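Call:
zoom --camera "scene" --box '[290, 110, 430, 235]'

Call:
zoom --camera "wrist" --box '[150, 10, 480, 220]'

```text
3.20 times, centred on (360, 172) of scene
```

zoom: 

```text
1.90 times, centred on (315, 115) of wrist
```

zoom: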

### What the exercise asks
I need the provided text continued from the place where it stops.

### Provided text
Come Light My Cigarette

Come Light My Cigarette feature image

The advertising campaign for Come Light My Cigarette promises a “suspenseful” evening and features a photo of Erikka Walsh gotten up in Sam Spade trench coat and fedora. Indeed, there’s mystery about this mildly noir-ish musical, written and directed by Arnold L. Cohen; but what’s offstage is more provocative than what’s visible in the auditorium of the Theatre at St. Clement’s.

First, there’s the puzzle of the author-director’s identity. The producers haven’t included Cohen among the biographies in the playbill. The show’s publicists aren’t disclosing any information about him in their press releases or on the website. And a survey of the Internet reveals only that he’s also sole author and director of a one-actor musical, The Death of the Moon, slated to open Off-Broadway in September.

Next, there’s an untraceable producer, MC Theatrical Productions. As with the author, there’s no information in the playbill or press releases about this company or its investors. And an Internet search yields only this factoid: MC Theatrical Productions is the producer of Cohen’s upcoming solo musical.

Come Light My Cigarette is about Vikki, a relentlessly vitriolic prostitute and actress whose heart is an open wound. Valiantly played by Walsh, Vikki is on stage through most of the show, soliloquizing, singing to the audience, and conversing (sometimes in song) with her father, Kevin (Michael J. Farina), and Danielle (Kaye Tuckerman), her ex-lover.

Vikki and Kevin have been estranged for nine years. Having spotted her mother’s obituary in the newspaper, she is dropping by the apartment where she spent her miserable childhood to settle some scores. 

Erikka Walsh (left) plays Vikki and Samuel J. Farina is her estranged father Kevin in Arnold L. Cohen's Come Light My Cigarette. Top: Walsh with Kaye Tuckerman as a Broadway producer and ex-lover. Photographs by Carol Rosegg.

Erikka Walsh (left) plays Vikki and Samuel J. Farina is her estranged father Kevin in Arnold L. Cohen's Come Light My Cigarette. Top: Walsh with Kaye Tuckerman as a Broadway producer and ex-lover. Photographs by Carol Rosegg.

“I hate you,” Vikki tells her father, “but I don’t fear you. After all ... I’ve seen it all ...  known it all ... had it all.”

She accuses Kevin of preying on young boys and raping her repeatedly from the time she was 11 years old until she fled to the streets at age 16. “I ran,” says Vikki, “far away ... into the night and whatever happened after your touch ... it was heaven!” (For the record, these lines are spoken; they might seem less stilted and more credible were they set to music.)

Vikki suspects Kevin of murdering her mother and, in dialogue possibly inspired by the overly lavish prose of Tennessee Williams’ later plays, demands a confession and an explanation. “You can keep the apartment, the money that I’m entitled to,” she tells him. “I just want to know why. This house where death is a non-paying boarder does not do anything naturally. Death sits upon my shoulder.” (Again, spoken not sung.)

### Written reply
At the performance I attended, an essential sound effect was omitted and, consequently, Kevin’s fate, crystal clear in Cohen’s script, became an accidental mystery to the audience. Suffice it to say, Kevin vanishes after the daughter-father confrontation and isn’t seen again until the curtain call. With Kevin out of the way, the musical heads in an unexpected direction when Danielle, a Broadway producer whom Vikki has jilted, arrives to plead for a rapprochement.

The three performers have pleasant voices and sufficient technique to ensure that the show is more tolerable when they’re singing than when they’re not. The high point of the forgettable score is a Kurt Weill–ish number expressing Danielle’s yearning for Vikki; and Tuckerman gives it her lyric-soprano all. The turgid libretto never gains much velocity, even after Farina, alone on the stage, clears the hurdle of six long, character-establishing phone calls (featuring anti-Semitic cracks, references to priests as pederasts, and other sneering remarks).

Sitting among spectators who were drop-jawed at the vulgarity and structural messiness of this musical, I couldn’t help wondering why the producers (whoever they may be) invested in a sturdy, detailed set, nicely designed by Craig Napoliello, rather than putting the money toward orchestration of the score for a small combo. Music director Mason Griffin does what he can at the piano, but Cohen’s tunes (and the production as a whole) would be enhanced enormously by more complex instrumentation, even if the expense meant performing on a bare stage.

Despite respectable scenic design, earnest performances, and the occasional felicitous melody, Come Light My Cigarette isn’t good enough to be categorized as bad. This bewildering effort belongs in the rarefied company of Moose Murders and Rachael Lily Rosenbloom (And Don’t You Ever Forget It). It’s one of those disasters that the truest theater aficionados pride themselves on catching just in the nick of time.

Come Light My Cigarette plays through Sept. 3 at the Theatre at St. Clement’s (423 W. 46th St.). Evening performances are at 7 p.m. Tuesday to Thursday, and at 8 p.m. Friday and Saturday; matinees are 2 p.m. Saturday and 3 p.m. Sunday. For tickets and information, call the box office (212) 279-4200 or visit ticketcentral.com.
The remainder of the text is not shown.